Food truly brings people together. I have fond memories of cooking with my family when I was younger. During the holidays, we would make thin sugar cookies with a single almond in the center called sand tarts. On any occasion, we would roll out some pre-made pizza dough as best we could, and load it with tons of toppings.
In continuation with family traditions, my roommates and I host dinners occasionally for our friends. A few Fridays ago, we invited them over to eat and catch up, and it gave us a chance to wind down from the week and to eat some delicious food together. The menu: meatloaf and mac n’ cheese. I realize the choice of meatloaf is somewhat controversial, but I promise it’s a good recipe (I’ll let you know how it goes over). Everyone invited contributed a side, a drink, or a dessert, and we ended up with a really amazing spread.
Hosting these dinners made me think about who is coming to the table: an art conservator, a mathematician, an entomologist, multiple engineers, and a physicist, to name a few. It has made me remember that college provides such a unique opportunity for us to interact with so many different people. Starting with freshman year, we are given the chance to talk to people from all over the country with all different interests and passions.

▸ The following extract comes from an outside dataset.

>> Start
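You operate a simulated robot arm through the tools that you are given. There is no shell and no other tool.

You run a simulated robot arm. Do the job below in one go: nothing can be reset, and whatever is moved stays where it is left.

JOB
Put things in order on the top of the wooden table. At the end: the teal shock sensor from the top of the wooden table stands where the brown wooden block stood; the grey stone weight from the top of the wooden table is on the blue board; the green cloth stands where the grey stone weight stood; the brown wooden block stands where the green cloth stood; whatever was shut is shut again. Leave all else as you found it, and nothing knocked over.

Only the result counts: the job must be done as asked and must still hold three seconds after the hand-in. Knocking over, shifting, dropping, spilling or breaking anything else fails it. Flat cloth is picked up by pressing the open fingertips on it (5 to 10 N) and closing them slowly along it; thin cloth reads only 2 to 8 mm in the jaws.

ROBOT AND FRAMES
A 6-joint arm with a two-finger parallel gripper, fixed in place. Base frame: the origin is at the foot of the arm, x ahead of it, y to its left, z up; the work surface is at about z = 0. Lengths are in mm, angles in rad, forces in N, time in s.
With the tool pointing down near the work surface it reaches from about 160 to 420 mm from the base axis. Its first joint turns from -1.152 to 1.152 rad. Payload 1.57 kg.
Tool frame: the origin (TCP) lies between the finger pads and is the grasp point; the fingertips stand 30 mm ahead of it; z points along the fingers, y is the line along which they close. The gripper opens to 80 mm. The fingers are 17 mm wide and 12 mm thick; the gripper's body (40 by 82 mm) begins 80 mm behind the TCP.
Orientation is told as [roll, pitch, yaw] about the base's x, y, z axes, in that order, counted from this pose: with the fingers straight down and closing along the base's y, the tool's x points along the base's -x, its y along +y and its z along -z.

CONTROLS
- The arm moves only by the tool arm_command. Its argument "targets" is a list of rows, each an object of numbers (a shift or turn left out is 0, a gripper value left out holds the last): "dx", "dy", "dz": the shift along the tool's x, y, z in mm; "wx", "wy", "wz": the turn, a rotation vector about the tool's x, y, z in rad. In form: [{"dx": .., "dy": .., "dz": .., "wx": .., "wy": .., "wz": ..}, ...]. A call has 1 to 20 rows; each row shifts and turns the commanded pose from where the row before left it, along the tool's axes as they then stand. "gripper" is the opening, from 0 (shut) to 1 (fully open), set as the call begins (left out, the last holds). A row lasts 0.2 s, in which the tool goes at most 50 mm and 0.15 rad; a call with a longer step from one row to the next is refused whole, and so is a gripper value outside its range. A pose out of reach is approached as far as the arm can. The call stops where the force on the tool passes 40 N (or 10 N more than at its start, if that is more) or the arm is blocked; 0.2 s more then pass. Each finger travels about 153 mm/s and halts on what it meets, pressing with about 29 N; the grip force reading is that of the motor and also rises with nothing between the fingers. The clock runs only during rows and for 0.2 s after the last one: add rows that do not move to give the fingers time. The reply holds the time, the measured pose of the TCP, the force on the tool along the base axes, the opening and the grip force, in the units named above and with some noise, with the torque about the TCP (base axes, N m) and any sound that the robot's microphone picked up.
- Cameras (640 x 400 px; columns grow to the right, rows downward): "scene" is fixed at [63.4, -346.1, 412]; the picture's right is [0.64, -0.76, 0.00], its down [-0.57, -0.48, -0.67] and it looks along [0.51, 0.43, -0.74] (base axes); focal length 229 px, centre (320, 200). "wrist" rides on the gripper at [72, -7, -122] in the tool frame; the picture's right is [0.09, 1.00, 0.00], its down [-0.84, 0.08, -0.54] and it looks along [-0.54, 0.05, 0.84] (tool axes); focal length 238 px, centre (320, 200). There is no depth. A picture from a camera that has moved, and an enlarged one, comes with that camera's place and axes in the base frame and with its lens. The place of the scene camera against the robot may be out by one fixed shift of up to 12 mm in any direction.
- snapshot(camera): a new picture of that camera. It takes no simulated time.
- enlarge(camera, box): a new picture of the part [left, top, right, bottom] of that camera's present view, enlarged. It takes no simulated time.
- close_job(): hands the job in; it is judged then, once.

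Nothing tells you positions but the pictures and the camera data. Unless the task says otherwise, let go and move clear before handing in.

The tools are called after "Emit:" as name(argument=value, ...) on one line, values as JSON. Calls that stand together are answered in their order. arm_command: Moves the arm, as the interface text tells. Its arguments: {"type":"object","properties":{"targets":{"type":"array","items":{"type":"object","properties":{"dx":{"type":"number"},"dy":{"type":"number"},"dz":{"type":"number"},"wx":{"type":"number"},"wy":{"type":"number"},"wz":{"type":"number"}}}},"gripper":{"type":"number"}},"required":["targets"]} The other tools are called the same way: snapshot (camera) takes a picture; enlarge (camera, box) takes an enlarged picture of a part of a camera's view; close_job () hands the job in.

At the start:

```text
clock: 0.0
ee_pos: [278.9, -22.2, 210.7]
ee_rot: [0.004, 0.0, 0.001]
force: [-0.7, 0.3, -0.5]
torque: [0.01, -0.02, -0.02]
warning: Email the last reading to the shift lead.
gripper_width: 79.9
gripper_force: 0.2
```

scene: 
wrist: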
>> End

These are also the same friends that I met during the 1743 Welcome Days in Fall of 2018 and did homework with in the lounges of Redding. We have had three years and some change to work together and grow as friends. In the beginning, we all had similar skill sets, and we were completing our General Education requirements. So, it was intuitive to work together. I would remind someone of the rules for logarithms, and they would remind me that the book title in my essay needed to be in bold.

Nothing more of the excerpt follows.